Baby hears your message of encouragement most clearly when it is echoed through more than one of the 5 senses.  If you speak carefully chosen words of affirmation in a warm tone of voice which she can hear, smile at her and nod your head which she can see, and maybe pat her on the back which she can feel, she understands your affirmation through 3 sensory systems:  visual, auditory, and touch.  This is very clear communication for baby.  The other two senses, smell and taste, are used with animals when we give our dog a treat to eat when he sits upon command.


One of the most commonly used expressions today for praising baby is, “Good job!”  The baby rolls for the first time and mother says, “Good job!”  The baby crawls for the first time and the father says, “Good job!”  This phrase of “Good job” should be crossed off of our list of words for encouragement of baby development.  Why?  First off, regarding motor skill development, what baby is doing is not a job at all.  It is a movement they have learned for getting around in life.  Later on, when they learn a chore such as washing dishes you can say “Good job!”

Secondly, the use of the same phrase for each new skill learned does not guide them toward identifying the word that is associated with the skill.  Instead, choose words that describe the skill they are learning.  It is much more beneficial for the development of a baby if you say, “Beautiful rolling, Mary!  Good girl,” when she learns to roll and follow with “Good crawling,” later on when she learns to crawl.  Adjectives to combine with the name of skills for affirmation include beautiful, outstanding, excellent, good, great, and more.  And don’t forget Elmo’s lesson above from Maestro Gustavo Dudamel on Sesame Street’s youtube channel, when you see something “very great and amazing,” such as your baby crawling for the first time, you can say, ‘STUPENDOUS!”


  • Tone of Voice:  A positive and encouraging tone in the voice is like a gentle massage to her–it feels good.
  • Facial Expression:  Smile and nod your head.
  • Choice of Words:  Identify the skill baby is learning.
  • Touch:  Include an occasional pat on the back with your words.




baby crawls toward a set of infant stairs

a baby sits at the foot of infant stairs

a baby is climbing stairs

A baby focuses on putting her knee on the next stair.

baby reaches the top of the stairs


Madison, at 7 months, learns to climb stairs for her visits to Grandma Sally and Grandpa Frank’s house.

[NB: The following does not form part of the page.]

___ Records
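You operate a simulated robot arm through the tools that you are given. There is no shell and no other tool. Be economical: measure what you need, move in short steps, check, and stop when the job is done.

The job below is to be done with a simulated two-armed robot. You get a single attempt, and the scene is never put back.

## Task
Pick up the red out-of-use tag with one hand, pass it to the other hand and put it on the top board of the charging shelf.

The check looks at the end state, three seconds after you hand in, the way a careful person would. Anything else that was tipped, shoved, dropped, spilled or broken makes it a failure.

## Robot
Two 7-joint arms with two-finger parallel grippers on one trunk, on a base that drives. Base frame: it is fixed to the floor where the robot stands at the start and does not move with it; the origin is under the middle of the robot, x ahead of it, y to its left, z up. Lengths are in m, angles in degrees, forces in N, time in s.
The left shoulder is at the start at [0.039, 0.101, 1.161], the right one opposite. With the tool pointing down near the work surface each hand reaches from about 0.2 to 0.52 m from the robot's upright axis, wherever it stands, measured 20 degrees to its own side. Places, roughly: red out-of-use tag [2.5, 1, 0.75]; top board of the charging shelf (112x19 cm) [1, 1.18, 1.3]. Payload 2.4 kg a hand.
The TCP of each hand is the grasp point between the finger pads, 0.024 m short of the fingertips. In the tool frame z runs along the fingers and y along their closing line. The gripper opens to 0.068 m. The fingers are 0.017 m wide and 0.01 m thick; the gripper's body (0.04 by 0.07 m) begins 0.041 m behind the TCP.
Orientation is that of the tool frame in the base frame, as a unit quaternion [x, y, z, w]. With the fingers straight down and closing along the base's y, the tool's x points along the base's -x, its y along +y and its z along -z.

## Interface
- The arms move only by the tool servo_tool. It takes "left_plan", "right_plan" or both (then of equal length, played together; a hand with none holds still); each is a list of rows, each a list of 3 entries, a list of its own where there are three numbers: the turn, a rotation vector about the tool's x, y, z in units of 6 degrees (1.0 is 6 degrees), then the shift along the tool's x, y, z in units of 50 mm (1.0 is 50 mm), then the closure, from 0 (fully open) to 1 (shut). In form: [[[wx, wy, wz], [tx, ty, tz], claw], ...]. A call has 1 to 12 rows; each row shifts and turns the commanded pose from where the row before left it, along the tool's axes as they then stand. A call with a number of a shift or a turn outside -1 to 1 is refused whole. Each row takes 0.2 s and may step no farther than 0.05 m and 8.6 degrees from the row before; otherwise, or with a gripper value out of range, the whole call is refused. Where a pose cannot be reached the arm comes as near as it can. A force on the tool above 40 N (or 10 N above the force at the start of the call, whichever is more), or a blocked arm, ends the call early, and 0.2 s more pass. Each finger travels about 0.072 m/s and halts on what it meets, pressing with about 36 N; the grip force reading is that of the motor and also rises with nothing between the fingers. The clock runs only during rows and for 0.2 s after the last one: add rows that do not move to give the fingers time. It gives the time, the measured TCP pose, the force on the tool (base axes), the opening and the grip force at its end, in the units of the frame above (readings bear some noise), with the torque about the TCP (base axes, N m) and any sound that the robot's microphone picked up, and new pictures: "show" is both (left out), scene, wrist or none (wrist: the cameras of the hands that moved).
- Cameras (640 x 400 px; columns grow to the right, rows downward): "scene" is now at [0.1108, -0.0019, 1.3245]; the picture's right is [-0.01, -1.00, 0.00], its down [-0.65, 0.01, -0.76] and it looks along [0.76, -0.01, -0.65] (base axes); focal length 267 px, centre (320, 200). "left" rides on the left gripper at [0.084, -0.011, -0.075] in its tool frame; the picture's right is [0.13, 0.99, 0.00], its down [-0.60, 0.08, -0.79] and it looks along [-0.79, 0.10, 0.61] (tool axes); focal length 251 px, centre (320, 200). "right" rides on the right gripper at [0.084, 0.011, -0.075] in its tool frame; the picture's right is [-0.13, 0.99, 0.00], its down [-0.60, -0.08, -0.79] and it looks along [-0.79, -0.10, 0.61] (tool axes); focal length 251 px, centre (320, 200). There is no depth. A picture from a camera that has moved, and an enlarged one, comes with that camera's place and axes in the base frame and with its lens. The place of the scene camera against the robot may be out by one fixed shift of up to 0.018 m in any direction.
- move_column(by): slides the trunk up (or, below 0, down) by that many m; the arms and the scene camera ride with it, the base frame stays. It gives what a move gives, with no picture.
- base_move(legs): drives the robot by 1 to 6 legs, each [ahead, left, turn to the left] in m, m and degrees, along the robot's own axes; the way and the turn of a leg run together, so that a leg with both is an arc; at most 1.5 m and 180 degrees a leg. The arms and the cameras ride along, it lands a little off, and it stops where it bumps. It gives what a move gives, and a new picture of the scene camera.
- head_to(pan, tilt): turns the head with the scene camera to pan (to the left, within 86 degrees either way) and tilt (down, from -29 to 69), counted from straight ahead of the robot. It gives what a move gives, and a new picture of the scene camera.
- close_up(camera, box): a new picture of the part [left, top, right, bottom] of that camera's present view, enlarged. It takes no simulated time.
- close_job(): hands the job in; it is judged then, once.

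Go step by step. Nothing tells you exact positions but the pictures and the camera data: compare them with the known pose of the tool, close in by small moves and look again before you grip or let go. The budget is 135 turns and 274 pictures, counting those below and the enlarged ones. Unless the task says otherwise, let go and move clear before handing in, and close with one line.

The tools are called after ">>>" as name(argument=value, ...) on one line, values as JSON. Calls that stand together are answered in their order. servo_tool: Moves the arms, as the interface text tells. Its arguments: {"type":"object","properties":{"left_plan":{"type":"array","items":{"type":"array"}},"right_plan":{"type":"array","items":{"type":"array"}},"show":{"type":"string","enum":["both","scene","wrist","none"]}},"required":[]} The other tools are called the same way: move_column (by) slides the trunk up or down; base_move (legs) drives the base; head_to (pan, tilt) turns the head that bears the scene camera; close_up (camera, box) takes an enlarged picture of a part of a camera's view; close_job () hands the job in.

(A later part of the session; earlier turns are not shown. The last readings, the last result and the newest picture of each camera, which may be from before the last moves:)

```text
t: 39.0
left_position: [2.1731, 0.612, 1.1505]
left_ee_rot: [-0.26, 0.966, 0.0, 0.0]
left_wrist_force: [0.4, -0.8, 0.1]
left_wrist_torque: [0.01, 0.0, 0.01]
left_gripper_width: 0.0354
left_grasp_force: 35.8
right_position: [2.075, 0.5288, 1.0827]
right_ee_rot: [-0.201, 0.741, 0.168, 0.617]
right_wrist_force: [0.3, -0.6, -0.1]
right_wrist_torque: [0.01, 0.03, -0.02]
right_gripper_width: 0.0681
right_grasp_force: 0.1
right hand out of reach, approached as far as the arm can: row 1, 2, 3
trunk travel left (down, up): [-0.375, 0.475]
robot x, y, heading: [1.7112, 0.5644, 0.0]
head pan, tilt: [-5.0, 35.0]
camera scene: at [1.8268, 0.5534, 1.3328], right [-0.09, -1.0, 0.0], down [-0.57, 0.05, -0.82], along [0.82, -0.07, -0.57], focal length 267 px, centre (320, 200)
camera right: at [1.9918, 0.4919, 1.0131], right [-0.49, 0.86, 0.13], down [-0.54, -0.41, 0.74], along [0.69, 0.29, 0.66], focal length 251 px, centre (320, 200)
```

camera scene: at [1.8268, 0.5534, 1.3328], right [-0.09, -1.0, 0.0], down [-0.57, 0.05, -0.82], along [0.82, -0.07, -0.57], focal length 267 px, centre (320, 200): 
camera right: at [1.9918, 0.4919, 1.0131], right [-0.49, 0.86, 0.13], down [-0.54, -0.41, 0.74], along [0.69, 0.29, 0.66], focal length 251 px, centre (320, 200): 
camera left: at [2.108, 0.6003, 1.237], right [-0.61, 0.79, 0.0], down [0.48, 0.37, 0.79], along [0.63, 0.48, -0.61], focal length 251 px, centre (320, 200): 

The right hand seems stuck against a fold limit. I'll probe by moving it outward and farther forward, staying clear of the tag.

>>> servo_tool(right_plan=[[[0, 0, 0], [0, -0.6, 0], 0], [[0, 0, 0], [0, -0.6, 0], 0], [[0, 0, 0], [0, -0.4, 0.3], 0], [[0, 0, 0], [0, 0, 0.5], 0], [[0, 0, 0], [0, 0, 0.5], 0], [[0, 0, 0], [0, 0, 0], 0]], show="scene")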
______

What a big staircase they have!   This is her third time to climb the steps in a one-hour Stellar Caterpillar lesson.  If you look at her first encounter with the baby stairs, and then her second encounter, the confidence in her third climb (above) is obvious.  She is more familiar with what to do with her hands and knees and she enjoys the challenge!  Her mother is nearby to encourage her every stair along the way.  She gains confidence with each repetition as she reaches the top stair!